--- begin ---

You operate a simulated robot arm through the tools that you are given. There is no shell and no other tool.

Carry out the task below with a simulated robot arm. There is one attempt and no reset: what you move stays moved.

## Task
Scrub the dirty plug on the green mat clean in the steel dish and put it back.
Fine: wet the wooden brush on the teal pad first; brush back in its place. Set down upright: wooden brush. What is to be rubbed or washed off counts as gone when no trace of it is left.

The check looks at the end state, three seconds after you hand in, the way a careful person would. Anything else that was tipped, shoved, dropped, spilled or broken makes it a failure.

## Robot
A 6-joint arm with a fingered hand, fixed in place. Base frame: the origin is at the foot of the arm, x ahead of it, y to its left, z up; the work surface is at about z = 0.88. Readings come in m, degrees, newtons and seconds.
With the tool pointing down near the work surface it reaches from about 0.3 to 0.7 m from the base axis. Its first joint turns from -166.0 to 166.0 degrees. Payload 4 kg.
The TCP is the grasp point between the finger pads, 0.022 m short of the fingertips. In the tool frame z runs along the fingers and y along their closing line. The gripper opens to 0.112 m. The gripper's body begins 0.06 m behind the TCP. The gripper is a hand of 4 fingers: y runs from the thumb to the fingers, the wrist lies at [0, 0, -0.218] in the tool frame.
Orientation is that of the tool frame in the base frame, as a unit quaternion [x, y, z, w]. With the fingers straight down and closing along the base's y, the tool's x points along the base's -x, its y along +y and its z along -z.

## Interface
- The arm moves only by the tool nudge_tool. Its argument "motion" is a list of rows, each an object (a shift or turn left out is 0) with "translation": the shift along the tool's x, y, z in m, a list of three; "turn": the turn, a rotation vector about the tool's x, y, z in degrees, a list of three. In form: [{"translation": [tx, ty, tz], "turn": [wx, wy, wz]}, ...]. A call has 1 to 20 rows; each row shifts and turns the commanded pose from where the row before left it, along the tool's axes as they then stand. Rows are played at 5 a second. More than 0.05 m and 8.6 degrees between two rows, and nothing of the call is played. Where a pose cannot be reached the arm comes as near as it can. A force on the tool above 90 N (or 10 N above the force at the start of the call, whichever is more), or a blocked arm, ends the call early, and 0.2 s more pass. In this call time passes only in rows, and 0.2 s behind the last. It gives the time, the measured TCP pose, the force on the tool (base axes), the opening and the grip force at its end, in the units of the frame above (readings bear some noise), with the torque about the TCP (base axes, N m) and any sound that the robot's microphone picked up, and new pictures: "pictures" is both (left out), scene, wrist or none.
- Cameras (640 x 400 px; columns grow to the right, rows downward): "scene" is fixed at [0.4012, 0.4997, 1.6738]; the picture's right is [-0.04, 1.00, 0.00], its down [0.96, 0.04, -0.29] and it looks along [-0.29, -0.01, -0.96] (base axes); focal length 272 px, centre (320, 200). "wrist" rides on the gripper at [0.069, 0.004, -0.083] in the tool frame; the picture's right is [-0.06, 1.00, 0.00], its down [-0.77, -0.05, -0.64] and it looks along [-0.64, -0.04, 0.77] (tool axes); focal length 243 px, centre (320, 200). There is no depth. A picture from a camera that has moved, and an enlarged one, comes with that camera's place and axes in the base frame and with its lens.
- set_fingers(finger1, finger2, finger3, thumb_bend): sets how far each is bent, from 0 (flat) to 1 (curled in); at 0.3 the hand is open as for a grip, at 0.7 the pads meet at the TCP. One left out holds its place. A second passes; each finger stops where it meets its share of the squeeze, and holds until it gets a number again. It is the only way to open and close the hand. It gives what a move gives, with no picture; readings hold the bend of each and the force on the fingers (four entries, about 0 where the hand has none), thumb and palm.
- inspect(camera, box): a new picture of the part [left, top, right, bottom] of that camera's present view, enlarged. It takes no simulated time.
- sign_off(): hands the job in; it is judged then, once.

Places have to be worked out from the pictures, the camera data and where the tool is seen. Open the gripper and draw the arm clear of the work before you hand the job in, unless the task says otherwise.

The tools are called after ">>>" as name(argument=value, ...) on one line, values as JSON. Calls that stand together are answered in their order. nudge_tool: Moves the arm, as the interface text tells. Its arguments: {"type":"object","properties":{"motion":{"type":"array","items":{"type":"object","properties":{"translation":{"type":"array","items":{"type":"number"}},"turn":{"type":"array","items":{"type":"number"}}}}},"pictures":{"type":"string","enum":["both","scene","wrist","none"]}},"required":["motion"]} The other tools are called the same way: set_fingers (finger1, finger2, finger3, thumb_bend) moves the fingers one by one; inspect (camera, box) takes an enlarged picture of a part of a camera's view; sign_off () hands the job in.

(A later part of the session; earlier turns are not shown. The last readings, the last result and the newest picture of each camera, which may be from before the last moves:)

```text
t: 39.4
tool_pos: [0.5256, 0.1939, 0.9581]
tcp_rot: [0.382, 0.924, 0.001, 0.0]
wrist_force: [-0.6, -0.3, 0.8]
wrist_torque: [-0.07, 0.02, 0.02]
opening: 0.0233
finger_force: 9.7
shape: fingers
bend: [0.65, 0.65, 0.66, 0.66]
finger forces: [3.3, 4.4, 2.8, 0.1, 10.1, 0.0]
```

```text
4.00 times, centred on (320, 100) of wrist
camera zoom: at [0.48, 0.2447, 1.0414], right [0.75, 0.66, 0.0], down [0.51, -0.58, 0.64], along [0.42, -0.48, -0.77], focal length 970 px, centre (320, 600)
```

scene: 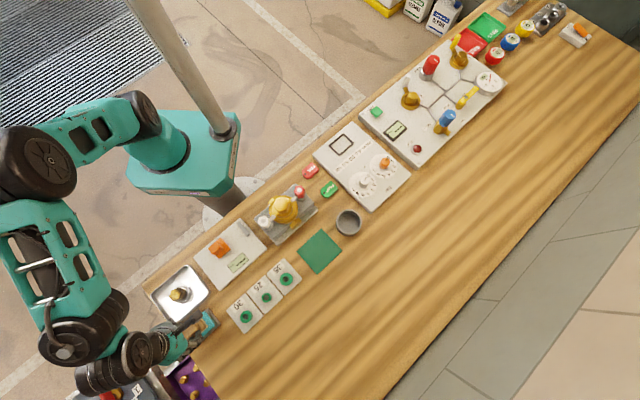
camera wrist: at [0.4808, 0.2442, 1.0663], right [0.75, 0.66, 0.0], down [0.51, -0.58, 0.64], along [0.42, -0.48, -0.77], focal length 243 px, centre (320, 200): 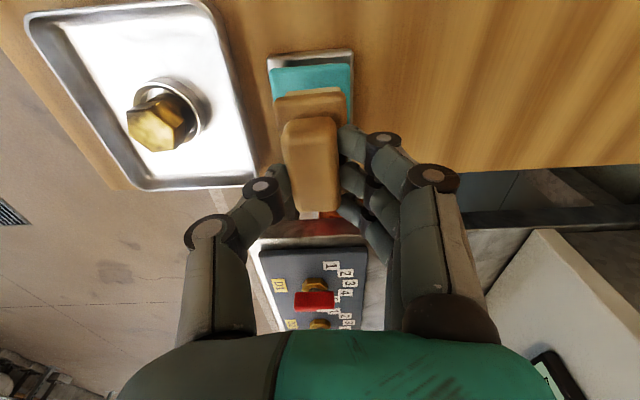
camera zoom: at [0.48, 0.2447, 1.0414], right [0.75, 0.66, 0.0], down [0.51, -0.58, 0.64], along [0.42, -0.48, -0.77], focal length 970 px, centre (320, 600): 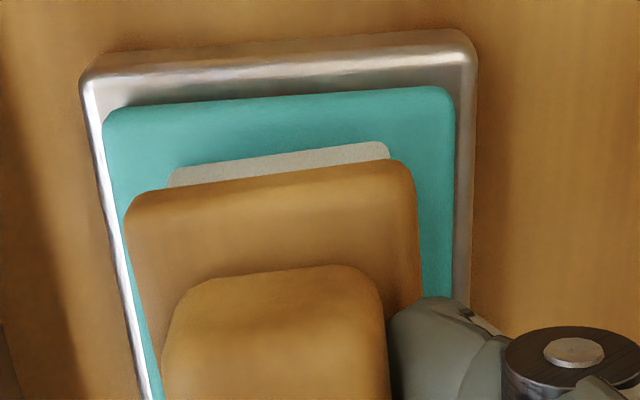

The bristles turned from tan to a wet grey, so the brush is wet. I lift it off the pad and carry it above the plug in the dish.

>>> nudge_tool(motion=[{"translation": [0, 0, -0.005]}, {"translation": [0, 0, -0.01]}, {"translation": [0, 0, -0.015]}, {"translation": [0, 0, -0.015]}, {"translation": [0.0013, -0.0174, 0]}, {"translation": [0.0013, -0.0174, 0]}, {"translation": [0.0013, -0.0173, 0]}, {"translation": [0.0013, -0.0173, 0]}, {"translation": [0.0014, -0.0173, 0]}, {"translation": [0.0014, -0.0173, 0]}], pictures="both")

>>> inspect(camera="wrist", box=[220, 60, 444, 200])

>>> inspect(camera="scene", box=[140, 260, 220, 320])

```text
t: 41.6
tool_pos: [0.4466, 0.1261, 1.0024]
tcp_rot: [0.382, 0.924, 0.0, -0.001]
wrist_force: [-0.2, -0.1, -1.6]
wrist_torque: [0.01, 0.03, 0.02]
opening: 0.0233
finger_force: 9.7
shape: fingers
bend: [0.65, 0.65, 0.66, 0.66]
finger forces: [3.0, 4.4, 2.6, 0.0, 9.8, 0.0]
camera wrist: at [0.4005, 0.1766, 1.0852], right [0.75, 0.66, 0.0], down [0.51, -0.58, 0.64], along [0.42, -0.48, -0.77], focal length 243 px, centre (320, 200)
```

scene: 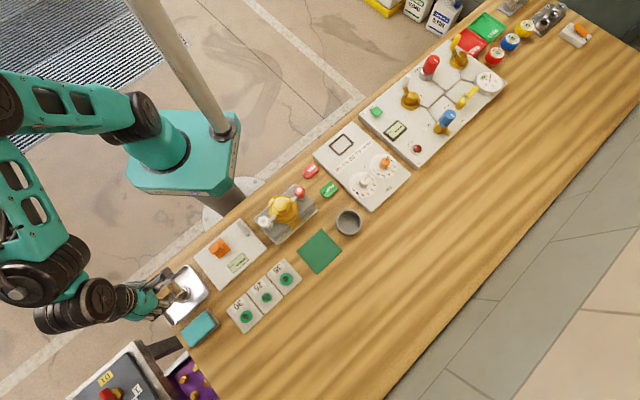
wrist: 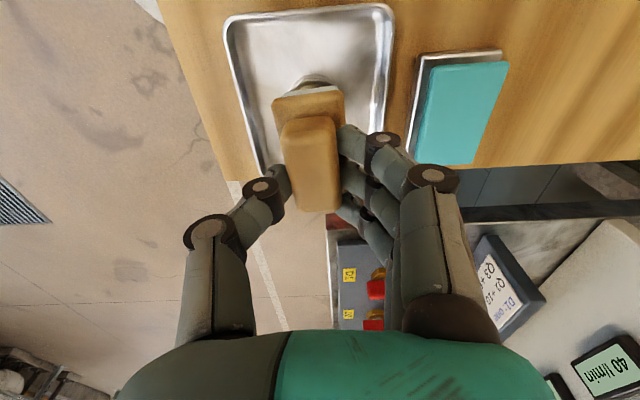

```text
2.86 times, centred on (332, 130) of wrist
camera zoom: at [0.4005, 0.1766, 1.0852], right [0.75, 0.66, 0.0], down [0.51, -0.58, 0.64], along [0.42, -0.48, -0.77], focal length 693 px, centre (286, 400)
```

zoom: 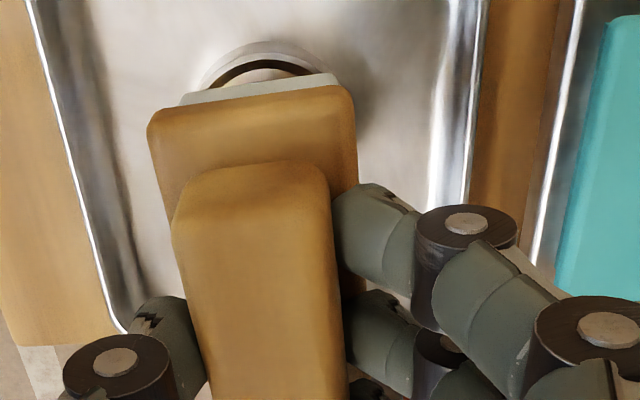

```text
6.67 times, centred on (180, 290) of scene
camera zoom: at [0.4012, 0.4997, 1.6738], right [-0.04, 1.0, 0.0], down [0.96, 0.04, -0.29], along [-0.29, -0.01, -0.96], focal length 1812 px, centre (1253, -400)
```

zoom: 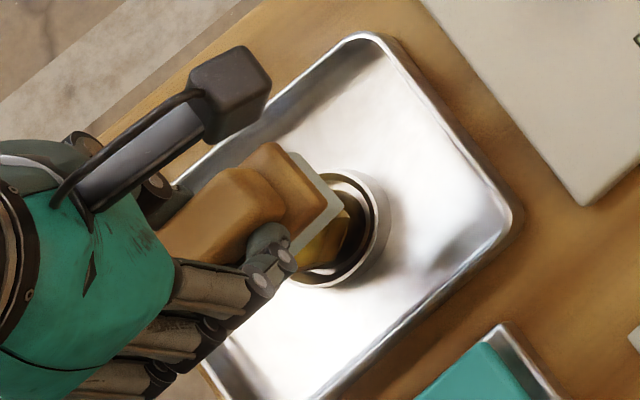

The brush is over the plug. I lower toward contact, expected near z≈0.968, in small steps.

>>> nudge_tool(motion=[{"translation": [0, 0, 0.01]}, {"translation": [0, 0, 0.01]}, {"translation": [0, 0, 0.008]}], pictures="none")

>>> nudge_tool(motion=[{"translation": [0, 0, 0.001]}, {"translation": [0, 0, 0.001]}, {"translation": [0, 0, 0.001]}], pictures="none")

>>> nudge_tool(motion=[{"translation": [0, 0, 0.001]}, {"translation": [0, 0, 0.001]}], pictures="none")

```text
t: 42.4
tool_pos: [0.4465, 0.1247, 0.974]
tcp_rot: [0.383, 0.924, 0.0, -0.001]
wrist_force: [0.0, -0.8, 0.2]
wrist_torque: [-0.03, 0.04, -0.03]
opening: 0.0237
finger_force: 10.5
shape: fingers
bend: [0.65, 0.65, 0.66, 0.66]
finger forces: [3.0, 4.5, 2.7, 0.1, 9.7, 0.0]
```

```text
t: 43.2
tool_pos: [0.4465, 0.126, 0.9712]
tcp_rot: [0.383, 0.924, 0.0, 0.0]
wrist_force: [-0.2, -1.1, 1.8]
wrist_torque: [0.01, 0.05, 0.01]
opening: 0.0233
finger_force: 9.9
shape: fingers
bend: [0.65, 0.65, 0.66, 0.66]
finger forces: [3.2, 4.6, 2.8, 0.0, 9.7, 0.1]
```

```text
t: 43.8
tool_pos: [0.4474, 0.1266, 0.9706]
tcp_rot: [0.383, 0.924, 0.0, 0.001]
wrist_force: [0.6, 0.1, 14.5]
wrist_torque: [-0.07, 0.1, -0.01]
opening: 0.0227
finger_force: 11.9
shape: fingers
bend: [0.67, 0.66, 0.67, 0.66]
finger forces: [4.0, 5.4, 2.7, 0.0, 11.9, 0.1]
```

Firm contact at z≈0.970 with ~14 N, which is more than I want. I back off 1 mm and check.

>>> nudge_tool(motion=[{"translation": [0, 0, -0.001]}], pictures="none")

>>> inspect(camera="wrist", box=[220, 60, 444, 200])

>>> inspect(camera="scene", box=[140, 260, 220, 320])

--- end ---
--- begin ---

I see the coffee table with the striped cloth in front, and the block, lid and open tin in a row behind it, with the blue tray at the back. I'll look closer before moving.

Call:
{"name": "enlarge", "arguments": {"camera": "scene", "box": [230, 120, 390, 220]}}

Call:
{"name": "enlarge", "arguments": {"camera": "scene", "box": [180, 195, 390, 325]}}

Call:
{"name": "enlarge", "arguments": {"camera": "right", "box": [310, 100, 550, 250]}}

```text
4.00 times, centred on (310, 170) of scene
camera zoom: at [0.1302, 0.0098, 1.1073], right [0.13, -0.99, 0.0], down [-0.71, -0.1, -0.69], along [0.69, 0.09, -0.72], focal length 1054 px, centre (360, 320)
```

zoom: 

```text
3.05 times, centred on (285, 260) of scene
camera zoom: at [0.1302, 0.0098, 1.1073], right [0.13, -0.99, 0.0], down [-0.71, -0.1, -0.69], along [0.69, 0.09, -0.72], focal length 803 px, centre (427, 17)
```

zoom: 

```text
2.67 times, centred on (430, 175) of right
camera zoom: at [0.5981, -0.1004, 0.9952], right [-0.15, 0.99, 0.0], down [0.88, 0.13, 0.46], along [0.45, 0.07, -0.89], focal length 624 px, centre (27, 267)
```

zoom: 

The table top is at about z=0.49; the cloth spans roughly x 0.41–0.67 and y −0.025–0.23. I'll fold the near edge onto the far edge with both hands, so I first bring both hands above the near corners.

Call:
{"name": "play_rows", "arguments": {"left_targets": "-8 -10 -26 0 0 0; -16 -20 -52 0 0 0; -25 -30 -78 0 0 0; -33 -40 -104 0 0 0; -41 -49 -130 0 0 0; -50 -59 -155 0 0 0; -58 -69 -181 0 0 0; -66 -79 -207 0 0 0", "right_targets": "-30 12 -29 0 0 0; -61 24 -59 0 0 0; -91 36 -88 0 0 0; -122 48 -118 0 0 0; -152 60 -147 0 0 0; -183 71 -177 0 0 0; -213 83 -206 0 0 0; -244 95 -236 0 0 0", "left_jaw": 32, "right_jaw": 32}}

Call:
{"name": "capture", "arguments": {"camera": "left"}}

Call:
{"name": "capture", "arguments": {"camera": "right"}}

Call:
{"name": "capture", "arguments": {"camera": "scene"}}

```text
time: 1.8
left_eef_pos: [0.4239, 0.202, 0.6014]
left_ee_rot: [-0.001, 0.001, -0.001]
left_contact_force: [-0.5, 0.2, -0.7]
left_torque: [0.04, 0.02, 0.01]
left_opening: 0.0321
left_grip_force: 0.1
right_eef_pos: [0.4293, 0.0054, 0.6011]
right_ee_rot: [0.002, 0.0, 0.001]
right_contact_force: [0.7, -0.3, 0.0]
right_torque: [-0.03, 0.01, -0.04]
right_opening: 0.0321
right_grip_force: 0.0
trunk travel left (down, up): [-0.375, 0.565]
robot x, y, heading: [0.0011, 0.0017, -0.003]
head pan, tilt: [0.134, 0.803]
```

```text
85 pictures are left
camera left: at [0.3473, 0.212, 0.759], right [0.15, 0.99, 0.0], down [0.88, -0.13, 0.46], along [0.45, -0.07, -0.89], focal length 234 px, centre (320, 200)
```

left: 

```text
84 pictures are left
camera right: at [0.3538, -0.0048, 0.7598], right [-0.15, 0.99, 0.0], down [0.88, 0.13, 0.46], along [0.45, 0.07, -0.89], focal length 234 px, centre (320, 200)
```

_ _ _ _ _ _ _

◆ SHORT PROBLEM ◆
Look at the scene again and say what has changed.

--- end ---

◆ SHORT PROBLEM ◆
From the records above, print exactly the lines that run from the line with "- inspect(camera, box): a" to the line with "Places have to", inclusive. Set them in a Markdown table: Position counts from 1, Text holds the line, and blank lines are dropped.

◆ RESULT FOR THIS EXERCISE ◆
| Position | Text |
|---|---|
| 1 | - inspect(camera, box): a new picture of the part [left, top, right, bottom] of that camera's present view, enlarged. It takes no simulated time. |
| 2 | - sign_off(): hands the job in; it is judged then, once. |
| 3 | Places have to be worked out from the pictures, the camera data and where the tool is seen. Open the gripper and draw the arm clear of the work before you hand the job in, unless the task says otherwise. |